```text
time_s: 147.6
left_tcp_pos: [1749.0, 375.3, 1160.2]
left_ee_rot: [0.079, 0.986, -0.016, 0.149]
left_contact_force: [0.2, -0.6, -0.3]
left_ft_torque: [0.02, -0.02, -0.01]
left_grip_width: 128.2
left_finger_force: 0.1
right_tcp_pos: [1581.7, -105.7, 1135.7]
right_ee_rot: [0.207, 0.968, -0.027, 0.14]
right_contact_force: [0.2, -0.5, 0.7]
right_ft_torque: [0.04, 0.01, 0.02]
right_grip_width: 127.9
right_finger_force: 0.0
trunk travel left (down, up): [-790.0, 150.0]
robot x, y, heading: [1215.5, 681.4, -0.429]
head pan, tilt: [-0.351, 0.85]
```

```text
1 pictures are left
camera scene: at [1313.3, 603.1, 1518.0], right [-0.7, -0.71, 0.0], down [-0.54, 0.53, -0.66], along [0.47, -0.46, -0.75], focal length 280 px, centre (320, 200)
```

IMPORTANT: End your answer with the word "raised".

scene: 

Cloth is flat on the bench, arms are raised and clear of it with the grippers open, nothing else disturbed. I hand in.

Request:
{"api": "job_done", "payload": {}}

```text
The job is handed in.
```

Text passage:
To be human is to be anthropomorphic.
We naturally attribute human characteristics to things.
Cars, for instance, used to justify a variety of human descriptors. For me:
– Any Citroen was quirky and a founding member of the EEC.
– A 2CV was against nuclear weapons and had long hair.
– An old air-cooled 911 was badass, like having a pet alligator. You knew it was always looking for that opportunity to finish you.
– A Peugeot 205 GTi was exciting – knowing you must never crash, ever (or you’ll disintegrate), is always exciting.
– A Volvo was caring and liked large items of furniture.
– A Ford Capri was cool for 2 years when it was young, then married a slapper, and regretted it.
– An E-Type was promiscuous.
– A Hemi Challenger was menacing. You heard it coming and you hoped it would keep right on going.
– Any American car between 1950 and 1970 was brash, big-hearted and fun. It liked old school rock n roll and had good teeth.
– A Pullman Merc dissolved your parliament and murdered the opposition leaders.
– Any Ford was blue-collar.
– Vauxhalls were a bit stupid.
– Renaults and Peugeots were good at farming.
– A Golf was sensible.

Stated exercise: Could you carry on with the text passage from where it ends?

Output for this task:
– A Golf GTi would stab you in the back at work.
– A Miura was beautiful. It did not need to be driven.
– A Bentley saw democracy as an ill-advised fad.
– A Ferrari stood around, looking good. It had no interest in
driving, and only spoke to other very rich people.
– An original Mini smiled a lot, took drugs, and liked going to parties.
– A new Mini turned into a white woman with matching accessories.
– A Nissan Micra was incompetent and did not like cars or driving.
– A Honda Civic liked trimming privet hedges, at 11.20 am on Saturdays.
– An Audi quattro was a culchie adrenalin junkie. It had a wardrobe full of bobble hats and nylon bomber jackets with “Duckhams” written across the back.
– A Countach was Freddie Mercury in a white spandex suit – ridiculous, but somehow quality.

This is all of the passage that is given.